**GIVEN INSTRUCTION**
Every line below that mentions the word "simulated" should be copied out.

══ MATERIAL

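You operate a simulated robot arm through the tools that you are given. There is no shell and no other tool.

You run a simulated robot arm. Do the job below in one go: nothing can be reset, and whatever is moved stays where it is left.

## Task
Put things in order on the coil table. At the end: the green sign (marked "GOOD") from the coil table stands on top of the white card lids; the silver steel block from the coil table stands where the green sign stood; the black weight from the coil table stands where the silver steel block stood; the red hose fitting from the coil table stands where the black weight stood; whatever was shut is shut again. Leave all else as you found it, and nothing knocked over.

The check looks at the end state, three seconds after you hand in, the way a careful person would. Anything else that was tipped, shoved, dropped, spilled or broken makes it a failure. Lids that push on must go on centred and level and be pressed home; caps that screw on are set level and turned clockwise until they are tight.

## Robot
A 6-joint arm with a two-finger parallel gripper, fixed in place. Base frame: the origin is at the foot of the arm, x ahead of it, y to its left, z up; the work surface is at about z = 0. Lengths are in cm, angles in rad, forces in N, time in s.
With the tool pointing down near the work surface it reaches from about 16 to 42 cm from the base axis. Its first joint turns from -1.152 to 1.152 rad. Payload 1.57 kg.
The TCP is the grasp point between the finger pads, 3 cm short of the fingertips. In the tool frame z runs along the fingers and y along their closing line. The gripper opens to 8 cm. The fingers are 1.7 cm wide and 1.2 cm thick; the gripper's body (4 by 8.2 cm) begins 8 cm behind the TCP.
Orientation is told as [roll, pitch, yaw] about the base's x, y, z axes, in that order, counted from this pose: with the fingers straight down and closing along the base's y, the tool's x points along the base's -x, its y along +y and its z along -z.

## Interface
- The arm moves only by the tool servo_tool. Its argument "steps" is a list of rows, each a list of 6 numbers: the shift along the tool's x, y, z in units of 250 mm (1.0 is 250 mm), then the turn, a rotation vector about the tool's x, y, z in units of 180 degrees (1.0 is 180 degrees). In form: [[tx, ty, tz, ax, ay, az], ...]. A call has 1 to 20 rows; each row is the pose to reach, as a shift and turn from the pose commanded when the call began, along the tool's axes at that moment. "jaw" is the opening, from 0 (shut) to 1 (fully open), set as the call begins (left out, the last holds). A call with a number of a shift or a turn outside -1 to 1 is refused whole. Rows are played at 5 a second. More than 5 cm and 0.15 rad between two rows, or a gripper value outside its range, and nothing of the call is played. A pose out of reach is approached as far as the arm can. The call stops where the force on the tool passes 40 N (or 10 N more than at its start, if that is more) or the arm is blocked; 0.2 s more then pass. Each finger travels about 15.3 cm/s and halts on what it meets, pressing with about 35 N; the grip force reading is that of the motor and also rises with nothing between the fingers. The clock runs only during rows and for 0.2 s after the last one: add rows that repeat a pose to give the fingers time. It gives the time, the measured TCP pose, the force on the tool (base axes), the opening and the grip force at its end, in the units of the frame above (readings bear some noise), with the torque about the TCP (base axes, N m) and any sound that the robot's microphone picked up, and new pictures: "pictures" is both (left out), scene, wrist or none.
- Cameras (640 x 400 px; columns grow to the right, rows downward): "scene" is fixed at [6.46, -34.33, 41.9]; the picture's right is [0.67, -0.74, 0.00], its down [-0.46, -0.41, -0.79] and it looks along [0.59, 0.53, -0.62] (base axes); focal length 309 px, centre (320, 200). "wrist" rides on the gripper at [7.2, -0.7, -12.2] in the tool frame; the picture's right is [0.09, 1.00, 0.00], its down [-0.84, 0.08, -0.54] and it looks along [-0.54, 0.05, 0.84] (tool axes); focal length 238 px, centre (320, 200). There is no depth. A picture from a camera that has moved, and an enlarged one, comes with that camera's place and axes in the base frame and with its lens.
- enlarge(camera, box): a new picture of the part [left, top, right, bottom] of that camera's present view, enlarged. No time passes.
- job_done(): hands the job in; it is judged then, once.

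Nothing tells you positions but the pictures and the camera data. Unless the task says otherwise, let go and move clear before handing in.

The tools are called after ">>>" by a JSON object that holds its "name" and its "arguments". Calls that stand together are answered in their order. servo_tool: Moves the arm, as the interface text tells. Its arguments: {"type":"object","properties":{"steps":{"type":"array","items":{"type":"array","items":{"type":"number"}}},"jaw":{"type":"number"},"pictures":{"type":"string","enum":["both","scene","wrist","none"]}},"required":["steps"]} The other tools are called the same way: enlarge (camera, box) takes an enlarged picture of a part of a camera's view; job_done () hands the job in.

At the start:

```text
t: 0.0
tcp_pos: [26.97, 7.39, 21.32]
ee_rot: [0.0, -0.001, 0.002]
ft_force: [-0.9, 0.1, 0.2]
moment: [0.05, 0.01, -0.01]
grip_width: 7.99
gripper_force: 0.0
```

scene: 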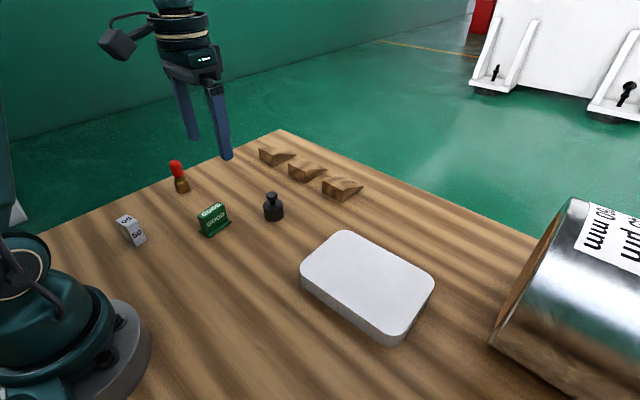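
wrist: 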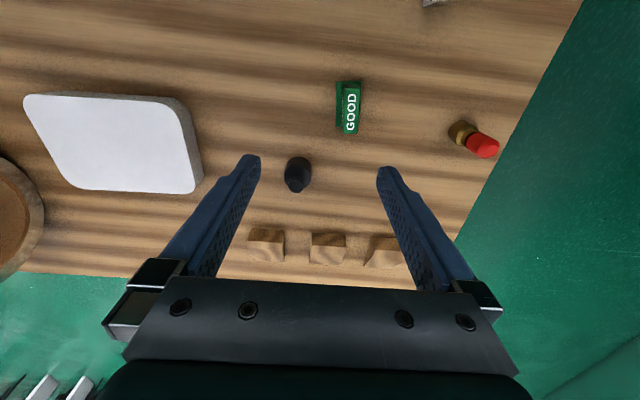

════

**RESPONSE**
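You operate a simulated robot arm through the tools that you are given. There is no shell and no other tool.
You run a simulated robot arm. Do the job below in one go: nothing can be reset, and whatever is moved stays where it is left.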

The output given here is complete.